That was my good luck. On the other hand, a friend of mine recently released told me that the warden had called him into his office at the last moment, and had extracted from him a promise not to talk to any reporter in the town before leaving. That is the usual way; but it is the exception, sometimes, that counts.

Let us return to our average convict, just out, and with the world before him, where to choose to display his prison-made garments and to spend his five dollars. It not seldom happens, to begin with, that he is not so much out as he had imagined. Our present method with convicts has peculiarities. Here is a common example.

A man was convicted and jailed for robbing a postoffice. The sentence was five years. The specific charge was of stealing postage stamps. Having done his bit in the federal penitentiary, he was given his outfit and the gates were opened. He was proceeding joyfully on his way, when a sheriff laid a hand on his shoulder, and informed him that he was his prisoner. What for? The sheriff smilingly explained that the sentence he had just served was for a federal offense; he was wanted now on a state charge of breaking into the grocery store in which the postoffice was housed. For this, the state prison accommodated him with lodging for five years more. The man outlived that, and fatuously imagined that his payment of that debt was fully discharged. He was awakened by the hand on his shoulder again. What was the matter now? Why, he had, while in the grocery store, and in addition to stealing the federal postage stamps, possessed himself unlawfully of a box of matches, thereby committing a second state crime, involving a further detention in the state prison of five years more.

This is an example of our cat-and-mouse way with convicts, and is, of course, much more destructive to the victim than an outright sentence of the same length would have been. But in what manner it tends to reform a man, or to protect a community, does not clearly appear.

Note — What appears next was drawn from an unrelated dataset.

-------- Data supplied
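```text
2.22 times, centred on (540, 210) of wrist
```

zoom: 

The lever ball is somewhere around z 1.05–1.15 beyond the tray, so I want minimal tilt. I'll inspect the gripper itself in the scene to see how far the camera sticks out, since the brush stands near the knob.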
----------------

Sometimes, the sheriff is dilatory in arriving to make the second or third arrest, and it would seem that the prisoner might have a chance to escape. But in such a case the warden himself would take a hand in the game. In an instance of which I heard a good deal, the man's sentence expired, we will say, on June 1st. The warden had been apprised that he was to be re-arrested, but the sheriff was not on hand--could not get there for two days. But the law, or prison regulations, or something, enables a warden to detain a prisoner beyond his fixed time, in the event of his committing some prison irregularity. The warden informed the man that he was reported to have broken a plate in the dining room, the penalty for which was three days more in his cell. Before the three days were up, the sheriff had arrived, the man was re-arrested, and justice was satisfied. We will suppose, however, that our man has no second or third or other indictments hanging over him, and that he really does get clean away. What will be his adventures?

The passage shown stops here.